**DATASET SECTION:**
========
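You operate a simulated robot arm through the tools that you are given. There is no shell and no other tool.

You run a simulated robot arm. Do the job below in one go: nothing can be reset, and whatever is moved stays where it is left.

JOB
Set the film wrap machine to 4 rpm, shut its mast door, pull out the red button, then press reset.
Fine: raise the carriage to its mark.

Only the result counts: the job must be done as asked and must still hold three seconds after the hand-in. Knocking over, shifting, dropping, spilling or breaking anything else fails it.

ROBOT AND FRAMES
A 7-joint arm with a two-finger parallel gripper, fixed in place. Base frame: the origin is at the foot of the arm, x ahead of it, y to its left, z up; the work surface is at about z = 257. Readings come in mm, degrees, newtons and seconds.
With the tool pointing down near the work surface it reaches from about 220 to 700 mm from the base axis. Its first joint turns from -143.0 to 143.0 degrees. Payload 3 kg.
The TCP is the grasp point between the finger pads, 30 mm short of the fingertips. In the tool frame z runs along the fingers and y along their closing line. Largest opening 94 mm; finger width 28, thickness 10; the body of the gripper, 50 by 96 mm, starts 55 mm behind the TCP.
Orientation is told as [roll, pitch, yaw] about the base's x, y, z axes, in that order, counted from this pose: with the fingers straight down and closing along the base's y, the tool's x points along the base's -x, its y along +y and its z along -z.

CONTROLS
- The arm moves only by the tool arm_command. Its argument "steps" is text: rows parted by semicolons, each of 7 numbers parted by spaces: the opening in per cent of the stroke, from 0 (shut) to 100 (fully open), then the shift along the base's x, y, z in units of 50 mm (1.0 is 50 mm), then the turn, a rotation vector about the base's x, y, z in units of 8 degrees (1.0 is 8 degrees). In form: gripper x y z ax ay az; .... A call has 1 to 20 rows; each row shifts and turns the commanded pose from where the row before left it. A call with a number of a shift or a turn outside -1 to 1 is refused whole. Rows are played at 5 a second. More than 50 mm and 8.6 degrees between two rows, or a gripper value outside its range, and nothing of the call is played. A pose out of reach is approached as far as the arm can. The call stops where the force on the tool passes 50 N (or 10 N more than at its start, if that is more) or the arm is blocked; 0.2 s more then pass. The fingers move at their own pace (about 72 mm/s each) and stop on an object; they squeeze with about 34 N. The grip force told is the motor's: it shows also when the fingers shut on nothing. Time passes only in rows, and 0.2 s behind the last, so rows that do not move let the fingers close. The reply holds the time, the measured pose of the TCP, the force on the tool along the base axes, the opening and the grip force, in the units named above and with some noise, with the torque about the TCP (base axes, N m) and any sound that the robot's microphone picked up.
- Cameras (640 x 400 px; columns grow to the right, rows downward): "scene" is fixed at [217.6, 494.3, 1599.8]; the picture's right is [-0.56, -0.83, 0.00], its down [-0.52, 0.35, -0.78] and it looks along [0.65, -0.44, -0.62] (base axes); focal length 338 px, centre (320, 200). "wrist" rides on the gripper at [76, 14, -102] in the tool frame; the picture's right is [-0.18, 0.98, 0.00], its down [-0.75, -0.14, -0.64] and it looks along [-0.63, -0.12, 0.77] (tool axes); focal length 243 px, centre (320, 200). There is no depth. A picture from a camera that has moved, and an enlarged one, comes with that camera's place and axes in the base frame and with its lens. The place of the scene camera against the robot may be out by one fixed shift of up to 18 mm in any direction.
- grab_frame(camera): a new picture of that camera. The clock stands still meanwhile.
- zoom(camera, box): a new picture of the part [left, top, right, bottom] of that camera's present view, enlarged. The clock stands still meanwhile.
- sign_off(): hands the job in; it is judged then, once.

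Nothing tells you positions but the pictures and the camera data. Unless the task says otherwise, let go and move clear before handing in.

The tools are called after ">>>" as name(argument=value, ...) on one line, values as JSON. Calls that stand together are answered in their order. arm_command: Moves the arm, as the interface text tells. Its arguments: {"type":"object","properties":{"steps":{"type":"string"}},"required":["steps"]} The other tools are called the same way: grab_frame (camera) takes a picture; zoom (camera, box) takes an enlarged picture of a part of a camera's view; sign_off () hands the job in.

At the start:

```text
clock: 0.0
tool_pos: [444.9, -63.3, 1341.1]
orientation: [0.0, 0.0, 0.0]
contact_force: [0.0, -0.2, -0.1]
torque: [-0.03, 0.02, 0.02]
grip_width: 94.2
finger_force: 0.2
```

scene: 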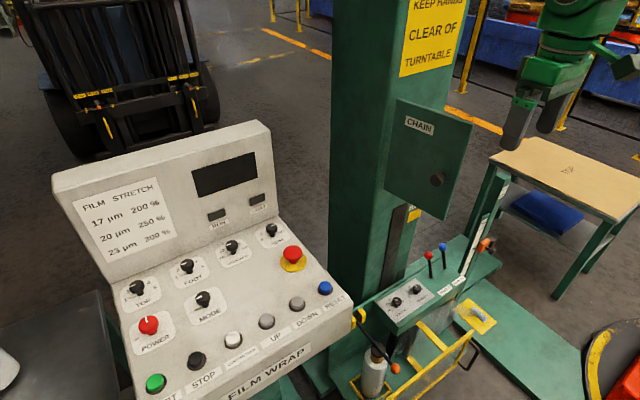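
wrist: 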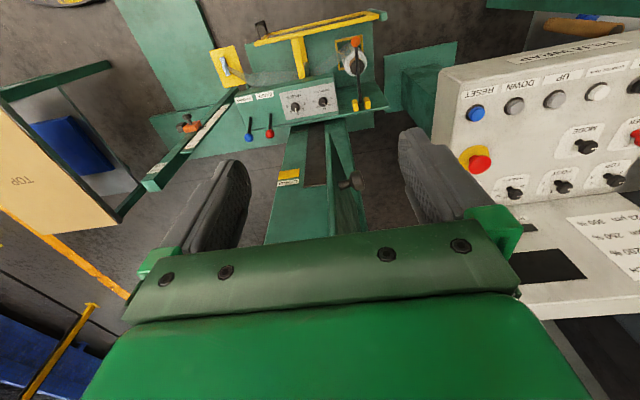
========
**WHAT TO WORK ON:** Exactly and exclusively, reproduce the lines that start at the line containing "- grab_frame(camera): a" and end at the line containing "- sign_off(): hands", inclusive of both.

**EXERCISE OUTPUT:**
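- grab_frame(camera): a new picture of that camera. The clock stands still meanwhile.
- zoom(camera, box): a new picture of the part [left, top, right, bottom] of that camera's present view, enlarged. The clock stands still meanwhile.
- sign_off(): hands the job in; it is judged then, once.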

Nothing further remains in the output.